Morning in the resplendent entrance lobby of Perpetual Opulence Mansions, and a Nepalese security guard drags the lifeless body of a Jehovah’s Witness across the shiny Italian marble floor, out of the door and in the direction of the Municipal Solid Waste Transfer Station down on the next street. I reach into my mailbox and retrieve a pristine white envelope. It has that faint but exquisite, indeed erotic, sweet aroma of crisp, newly issued banknotes straight out of an ATM or laisee packet.
As I glide down the Mid-Levels Escalator towards Central, I open it up to find a glossy leaflet featuring an aphorism – and not just any saying, but a pithy teaching of almost Confucian wisdom from HSBC. It says: “Realise your aspirations with befitted product offerings.”
Of course, some less advantaged people out there can only ever dream of befitted product offerings. But those of us who qualify for an HSBC Premier® account are accustomed to them. To get an idea of what sort of privileged class of individuals we are talking about here, look no further than the HSBC brochure. A handsome man in shorts sits outside an understated but luxury villa overlooking a steaming jungle. His feet rest in expensively cooled water in which (look closely with a magnifying glass) little magic fish happily nibble away the dead skin on his heels and toes. He is pausing to look down into the dense tropical woodland, musing on its putrid rotting vegetation and unspeakably disgusting millipedes and other revolting creatures, before checking his laptop for the latest news on befitted product offerings…

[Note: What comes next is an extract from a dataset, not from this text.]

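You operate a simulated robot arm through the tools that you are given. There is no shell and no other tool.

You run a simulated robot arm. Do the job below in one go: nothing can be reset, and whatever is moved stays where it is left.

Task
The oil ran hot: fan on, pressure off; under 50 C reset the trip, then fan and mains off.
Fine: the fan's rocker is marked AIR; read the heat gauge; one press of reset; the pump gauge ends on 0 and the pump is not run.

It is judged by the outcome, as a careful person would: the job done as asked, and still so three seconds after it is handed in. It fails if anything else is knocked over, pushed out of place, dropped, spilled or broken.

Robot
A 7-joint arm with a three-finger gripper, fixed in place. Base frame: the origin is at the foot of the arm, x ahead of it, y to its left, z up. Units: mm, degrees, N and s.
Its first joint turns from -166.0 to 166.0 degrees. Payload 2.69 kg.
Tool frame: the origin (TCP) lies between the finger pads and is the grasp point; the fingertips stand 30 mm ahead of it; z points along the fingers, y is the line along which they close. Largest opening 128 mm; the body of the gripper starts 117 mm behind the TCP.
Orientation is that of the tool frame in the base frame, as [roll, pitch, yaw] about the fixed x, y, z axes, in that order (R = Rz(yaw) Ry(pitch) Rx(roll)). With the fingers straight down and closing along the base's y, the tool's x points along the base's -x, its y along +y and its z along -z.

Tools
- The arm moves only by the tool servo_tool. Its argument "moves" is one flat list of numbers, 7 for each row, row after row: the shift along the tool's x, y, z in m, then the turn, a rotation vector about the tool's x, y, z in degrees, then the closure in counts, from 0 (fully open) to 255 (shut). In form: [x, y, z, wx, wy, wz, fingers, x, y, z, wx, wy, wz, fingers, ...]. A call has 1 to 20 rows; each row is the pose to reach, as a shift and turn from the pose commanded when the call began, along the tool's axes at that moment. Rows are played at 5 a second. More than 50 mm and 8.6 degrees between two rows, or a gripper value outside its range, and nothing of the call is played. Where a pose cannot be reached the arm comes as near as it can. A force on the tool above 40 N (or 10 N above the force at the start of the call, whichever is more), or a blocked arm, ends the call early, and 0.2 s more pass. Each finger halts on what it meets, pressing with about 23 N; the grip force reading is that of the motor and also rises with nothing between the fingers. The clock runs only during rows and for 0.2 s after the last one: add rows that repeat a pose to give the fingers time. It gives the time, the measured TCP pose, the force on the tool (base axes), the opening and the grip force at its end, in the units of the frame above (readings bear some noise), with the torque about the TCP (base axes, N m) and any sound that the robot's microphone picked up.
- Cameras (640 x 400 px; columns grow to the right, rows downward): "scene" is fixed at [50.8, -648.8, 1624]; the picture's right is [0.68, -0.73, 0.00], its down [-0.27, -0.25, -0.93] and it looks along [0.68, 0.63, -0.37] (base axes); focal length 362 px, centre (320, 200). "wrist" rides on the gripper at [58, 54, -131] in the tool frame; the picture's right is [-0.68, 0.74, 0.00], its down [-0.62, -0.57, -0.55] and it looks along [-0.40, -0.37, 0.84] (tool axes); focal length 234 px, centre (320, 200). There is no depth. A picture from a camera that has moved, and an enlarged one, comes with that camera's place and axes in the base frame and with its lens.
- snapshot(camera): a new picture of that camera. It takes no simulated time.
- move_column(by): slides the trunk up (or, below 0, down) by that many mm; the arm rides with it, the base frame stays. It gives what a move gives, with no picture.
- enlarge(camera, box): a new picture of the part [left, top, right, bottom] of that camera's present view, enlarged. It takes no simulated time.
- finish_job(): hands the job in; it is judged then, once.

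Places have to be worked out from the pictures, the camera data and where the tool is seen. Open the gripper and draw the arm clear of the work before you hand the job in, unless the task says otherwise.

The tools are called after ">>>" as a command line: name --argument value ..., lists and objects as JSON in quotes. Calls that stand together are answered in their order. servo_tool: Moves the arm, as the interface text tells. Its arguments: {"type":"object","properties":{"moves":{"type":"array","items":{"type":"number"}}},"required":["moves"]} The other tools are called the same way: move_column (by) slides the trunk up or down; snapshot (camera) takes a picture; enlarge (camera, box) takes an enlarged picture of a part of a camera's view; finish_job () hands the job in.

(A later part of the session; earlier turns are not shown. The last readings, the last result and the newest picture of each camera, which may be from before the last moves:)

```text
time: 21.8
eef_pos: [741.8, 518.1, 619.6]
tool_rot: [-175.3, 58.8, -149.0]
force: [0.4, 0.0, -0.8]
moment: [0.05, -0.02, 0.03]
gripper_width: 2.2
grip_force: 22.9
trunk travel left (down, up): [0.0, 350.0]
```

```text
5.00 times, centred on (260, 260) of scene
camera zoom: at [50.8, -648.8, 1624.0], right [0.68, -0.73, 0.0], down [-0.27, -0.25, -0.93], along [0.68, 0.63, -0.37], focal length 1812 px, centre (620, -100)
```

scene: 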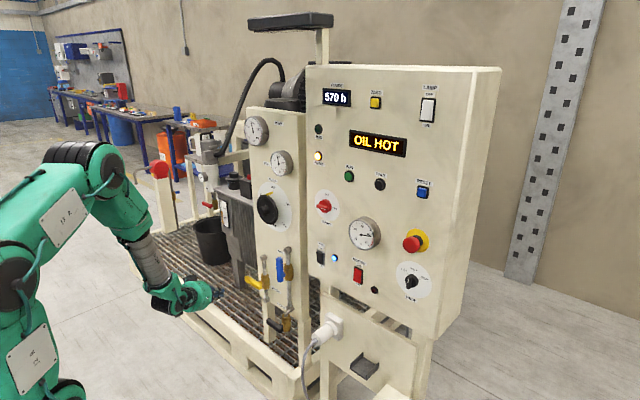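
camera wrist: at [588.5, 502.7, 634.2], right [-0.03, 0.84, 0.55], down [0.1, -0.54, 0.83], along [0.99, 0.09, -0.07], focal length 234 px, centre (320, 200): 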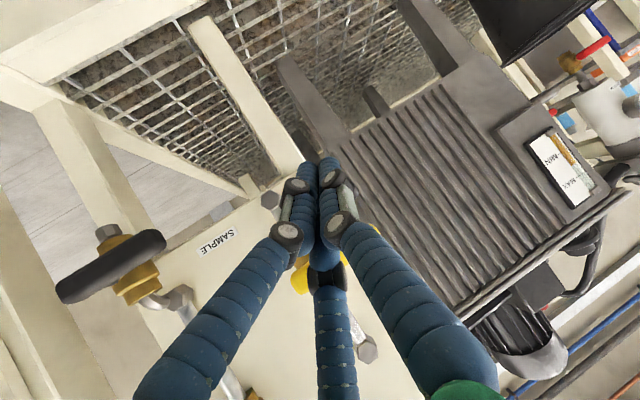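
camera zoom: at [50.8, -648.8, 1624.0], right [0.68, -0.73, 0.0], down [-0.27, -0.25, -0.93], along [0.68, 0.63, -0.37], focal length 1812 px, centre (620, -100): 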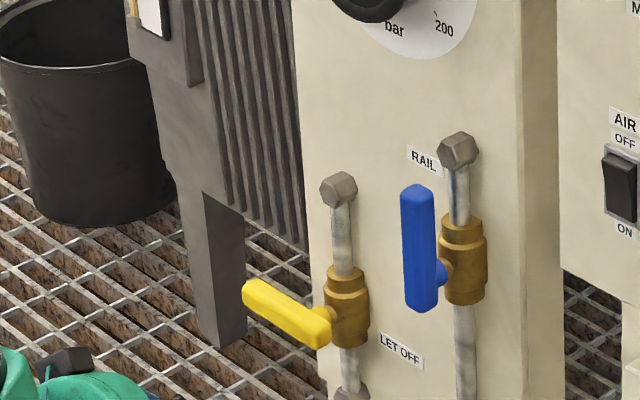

It is, of course, all an allegory. The hillside represents the mountain of wealth HSBC’s elite customers are sitting on; the icky creepy-crawlies represent the horror that is Hong Kong’s national shame; the mist drifting from the trees represents the hazy thinking of our government; and the maid you can’t see doing the ironing in the luxury villa is a maid doing the ironing – and who will subsequently go to buy groceries to be paid for with Park N Shop coupons.
Which brings us rather elegantly to…
…the befitted product offerings in question. If you increase your Total Relationship Balance (that is, the amount of cash, investments or – intriguingly – loans in your HSBC account) by HK$3 million before 30 November and keep it there at least until 31 December, they will give you HK$1,800 in supermarket coupons. The idea is that I pull three million bucks from whatever other investments I may have – gold ETFs, a Discovery Bay golf cart or whatever – and park it in HSBC. Because that’s how badly I want some Park N Shop coupons.
I shall now head into S-Meg Tower and dangle this befitted product offering in front of Ms Fang the hunter-killer secretary. She will drool with longing and lust for the HK$1,800 worth of Park N Shop coupons, and suffer extreme mental anguish at the thought that the company gwailo is turning his nose up at them. And this will bring the working week to just the amusing end that I hoped for. Thus I realise my aspirations with befitted product offerings.